• _Direction_: Write out the listing below without alteration, omitting its pictures. Put each line that is not blank into a JSON list as a string.

+++ Data extract

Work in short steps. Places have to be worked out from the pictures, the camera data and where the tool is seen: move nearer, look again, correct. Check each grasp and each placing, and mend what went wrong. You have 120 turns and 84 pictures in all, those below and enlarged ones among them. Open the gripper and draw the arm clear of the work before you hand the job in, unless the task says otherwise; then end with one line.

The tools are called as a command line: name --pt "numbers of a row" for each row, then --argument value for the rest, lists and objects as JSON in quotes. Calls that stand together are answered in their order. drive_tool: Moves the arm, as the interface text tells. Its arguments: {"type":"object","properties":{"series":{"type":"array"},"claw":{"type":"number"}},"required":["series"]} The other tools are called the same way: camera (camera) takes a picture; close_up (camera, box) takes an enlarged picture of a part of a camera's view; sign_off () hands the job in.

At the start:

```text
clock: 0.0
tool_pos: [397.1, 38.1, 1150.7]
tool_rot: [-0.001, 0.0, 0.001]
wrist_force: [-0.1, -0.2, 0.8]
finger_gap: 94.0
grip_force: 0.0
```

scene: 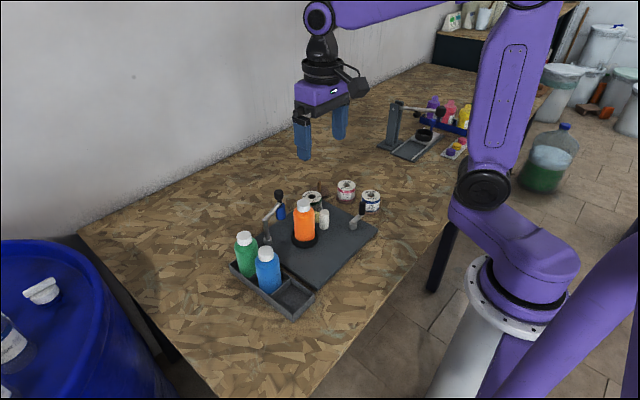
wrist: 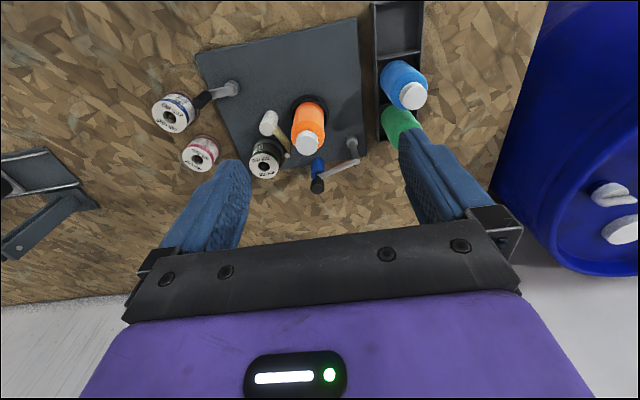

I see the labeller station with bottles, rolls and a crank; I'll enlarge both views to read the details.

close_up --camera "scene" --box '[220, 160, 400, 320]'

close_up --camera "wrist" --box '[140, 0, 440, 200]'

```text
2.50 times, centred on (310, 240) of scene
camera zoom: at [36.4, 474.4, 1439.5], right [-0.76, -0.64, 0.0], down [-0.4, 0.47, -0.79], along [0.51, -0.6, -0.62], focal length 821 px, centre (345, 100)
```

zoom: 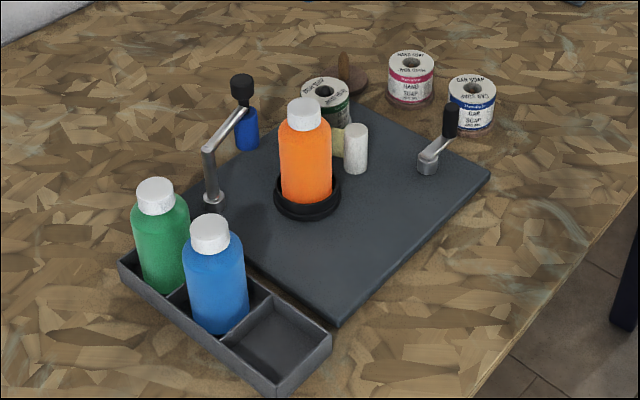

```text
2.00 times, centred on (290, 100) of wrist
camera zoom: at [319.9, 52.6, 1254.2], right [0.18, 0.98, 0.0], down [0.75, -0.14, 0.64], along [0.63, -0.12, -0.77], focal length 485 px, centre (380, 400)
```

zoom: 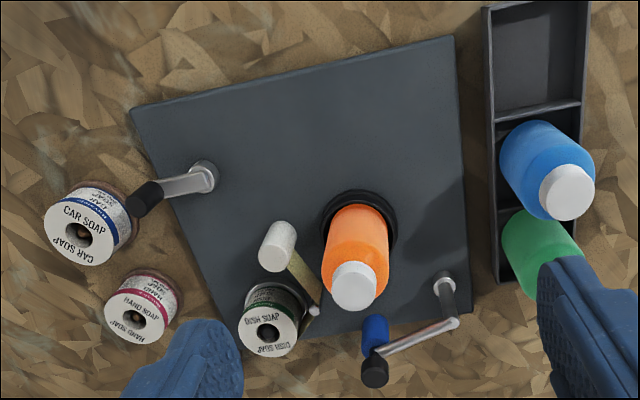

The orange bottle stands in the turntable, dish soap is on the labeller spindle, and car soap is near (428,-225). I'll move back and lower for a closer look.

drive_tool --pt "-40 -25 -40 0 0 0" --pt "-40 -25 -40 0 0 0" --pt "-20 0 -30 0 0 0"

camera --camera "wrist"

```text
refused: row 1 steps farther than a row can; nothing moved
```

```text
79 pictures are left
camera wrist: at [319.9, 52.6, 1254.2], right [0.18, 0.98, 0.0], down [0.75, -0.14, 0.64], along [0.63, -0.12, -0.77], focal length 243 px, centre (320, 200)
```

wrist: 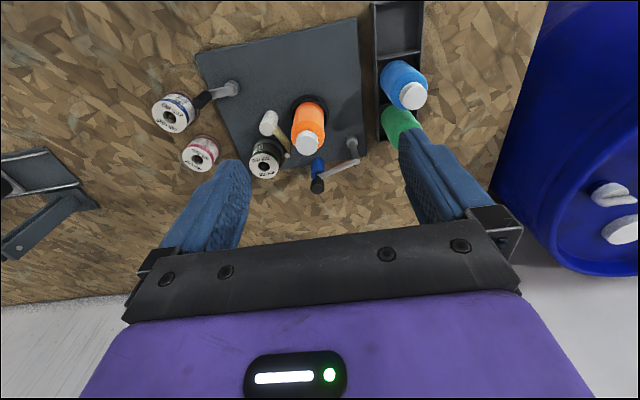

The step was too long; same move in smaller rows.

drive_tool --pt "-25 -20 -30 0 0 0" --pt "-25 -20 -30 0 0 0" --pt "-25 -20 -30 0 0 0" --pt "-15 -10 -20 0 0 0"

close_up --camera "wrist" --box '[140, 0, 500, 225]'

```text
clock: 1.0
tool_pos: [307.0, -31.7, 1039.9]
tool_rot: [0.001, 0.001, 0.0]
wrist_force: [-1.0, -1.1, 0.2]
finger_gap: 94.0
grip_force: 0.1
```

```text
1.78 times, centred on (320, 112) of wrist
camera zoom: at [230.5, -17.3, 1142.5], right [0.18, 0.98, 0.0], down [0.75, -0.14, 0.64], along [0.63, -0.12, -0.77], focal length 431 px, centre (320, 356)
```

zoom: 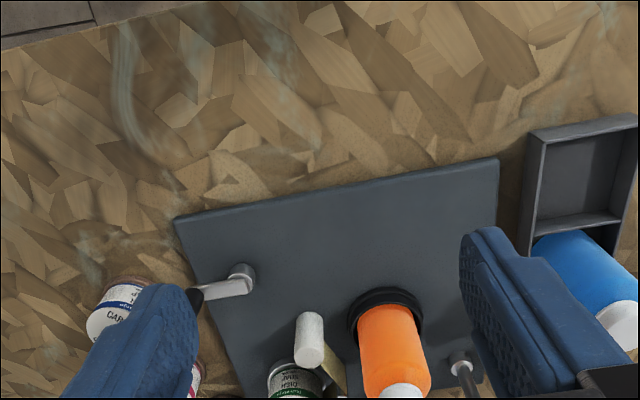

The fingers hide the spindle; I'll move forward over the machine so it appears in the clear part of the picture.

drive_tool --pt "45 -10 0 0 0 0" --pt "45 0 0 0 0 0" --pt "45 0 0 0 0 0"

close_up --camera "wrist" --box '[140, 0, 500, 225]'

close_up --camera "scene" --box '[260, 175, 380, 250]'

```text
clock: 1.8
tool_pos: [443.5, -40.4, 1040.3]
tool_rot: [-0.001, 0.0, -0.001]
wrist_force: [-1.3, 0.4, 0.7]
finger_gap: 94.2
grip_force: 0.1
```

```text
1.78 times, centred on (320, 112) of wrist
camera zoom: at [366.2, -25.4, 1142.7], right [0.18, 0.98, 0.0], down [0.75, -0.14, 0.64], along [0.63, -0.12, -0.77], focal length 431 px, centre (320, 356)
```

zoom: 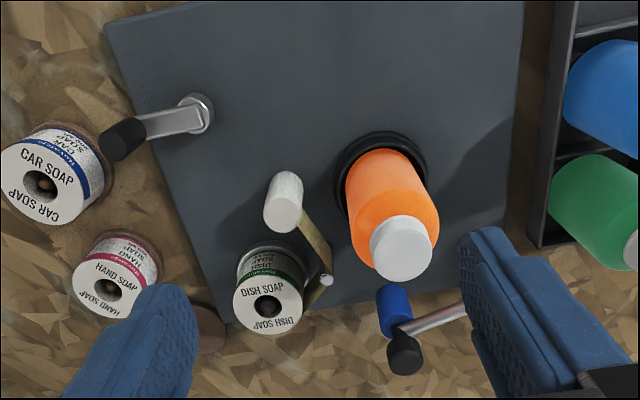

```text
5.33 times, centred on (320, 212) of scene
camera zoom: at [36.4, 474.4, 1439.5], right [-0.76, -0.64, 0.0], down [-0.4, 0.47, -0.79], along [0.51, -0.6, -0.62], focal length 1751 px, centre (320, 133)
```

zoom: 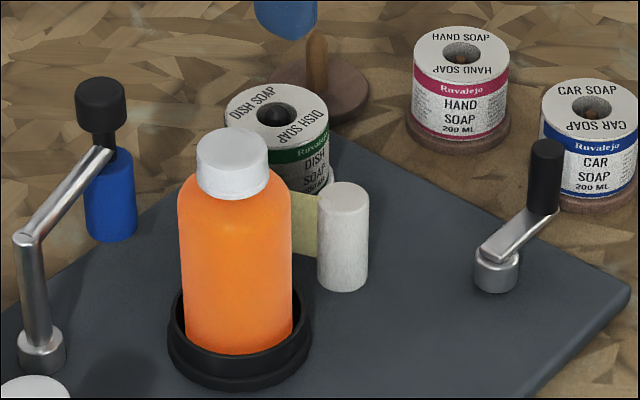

++++++

• _Answer to this task_:
[
  "Work in short steps. Places have to be worked out from the pictures, the camera data and where the tool is seen: move nearer, look again, correct. Check each grasp and each placing, and mend what went wrong. You have 120 turns and 84 pictures in all, those below and enlarged ones among them. Open the gripper and draw the arm clear of the work before you hand the job in, unless the task says otherwise; then end with one line.",
  "The tools are called as a command line: name --pt \"numbers of a row\" for each row, then --argument value for the rest, lists and objects as JSON in quotes. Calls that stand together are answered in their order. drive_tool: Moves the arm, as the interface text tells. Its arguments: {\"type\":\"object\",\"properties\":{\"series\":{\"type\":\"array\"},\"claw\":{\"type\":\"number\"}},\"required\":[\"series\"]} The other tools are called the same way: camera (camera) takes a picture; close_up (camera, box) takes an enlarged picture of a part of a camera's view; sign_off () hands the job in.",
  "At the start:",
  "```text",
  "clock: 0.0",
  "tool_pos: [397.1, 38.1, 1150.7]",
  "tool_rot: [-0.001, 0.0, 0.001]",
  "wrist_force: [-0.1, -0.2, 0.8]",
  "finger_gap: 94.0",
  "grip_force: 0.0",
  "```",
  "scene: ",
  "wrist: ",
  "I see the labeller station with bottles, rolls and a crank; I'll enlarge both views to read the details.",
  "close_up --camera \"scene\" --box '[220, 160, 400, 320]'",
  "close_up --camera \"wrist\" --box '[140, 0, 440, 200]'",
  "```text",
  "2.50 times, centred on (310, 240) of scene",
  "camera zoom: at [36.4, 474.4, 1439.5], right [-0.76, -0.64, 0.0], down [-0.4, 0.47, -0.79], along [0.51, -0.6, -0.62], focal length 821 px, centre (345, 100)",
  "```",
  "zoom: ",
  "```text",
  "2.00 times, centred on (290, 100) of wrist",
  "camera zoom: at [319.9, 52.6, 1254.2], right [0.18, 0.98, 0.0], down [0.75, -0.14, 0.64], along [0.63, -0.12, -0.77], focal length 485 px, centre (380, 400)",
  "```",
  "zoom: ",
  "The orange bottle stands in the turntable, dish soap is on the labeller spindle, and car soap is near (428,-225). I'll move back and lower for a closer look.",
  "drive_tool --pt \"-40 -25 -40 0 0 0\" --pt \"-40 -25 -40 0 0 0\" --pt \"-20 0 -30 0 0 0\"",
  "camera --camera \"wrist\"",
  "```text",
  "refused: row 1 steps farther than a row can; nothing moved",
  "```",
  "```text",
  "79 pictures are left",
  "camera wrist: at [319.9, 52.6, 1254.2], right [0.18, 0.98, 0.0], down [0.75, -0.14, 0.64], along [0.63, -0.12, -0.77], focal length 243 px, centre (320, 200)",
  "```",
  "wrist: ",
  "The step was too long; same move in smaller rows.",
  "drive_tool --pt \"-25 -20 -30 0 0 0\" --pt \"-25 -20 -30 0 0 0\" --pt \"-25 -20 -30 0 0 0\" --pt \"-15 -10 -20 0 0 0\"",
  "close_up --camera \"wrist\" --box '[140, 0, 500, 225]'",
  "```text",
  "clock: 1.0",
  "tool_pos: [307.0, -31.7, 1039.9]",
  "tool_rot: [0.001, 0.001, 0.0]",
  "wrist_force: [-1.0, -1.1, 0.2]",
  "finger_gap: 94.0",
  "grip_force: 0.1",
  "```",
  "```text",
  "1.78 times, centred on (320, 112) of wrist",
  "camera zoom: at [230.5, -17.3, 1142.5], right [0.18, 0.98, 0.0], down [0.75, -0.14, 0.64], along [0.63, -0.12, -0.77], focal length 431 px, centre (320, 356)",
  "```",
  "zoom: ",
  "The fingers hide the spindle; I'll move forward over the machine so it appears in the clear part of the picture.",
  "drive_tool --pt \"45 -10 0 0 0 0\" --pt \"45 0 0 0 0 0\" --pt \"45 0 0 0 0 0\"",
  "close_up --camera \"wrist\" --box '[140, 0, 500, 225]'",
  "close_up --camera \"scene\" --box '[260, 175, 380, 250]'",
  "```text",
  "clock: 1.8",
  "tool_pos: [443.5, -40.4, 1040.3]",
  "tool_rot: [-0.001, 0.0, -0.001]",
  "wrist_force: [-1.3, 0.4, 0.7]",
  "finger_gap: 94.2",
  "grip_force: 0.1",
  "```",
  "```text",
  "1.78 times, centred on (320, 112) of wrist",
  "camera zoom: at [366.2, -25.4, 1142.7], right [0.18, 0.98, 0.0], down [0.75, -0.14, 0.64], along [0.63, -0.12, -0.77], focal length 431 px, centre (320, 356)",
  "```",
  "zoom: ",
  "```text",
  "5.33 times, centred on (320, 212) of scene",
  "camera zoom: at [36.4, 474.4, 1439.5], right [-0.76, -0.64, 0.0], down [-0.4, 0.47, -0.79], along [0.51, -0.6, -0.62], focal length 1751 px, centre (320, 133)",
  "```",
  "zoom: "
]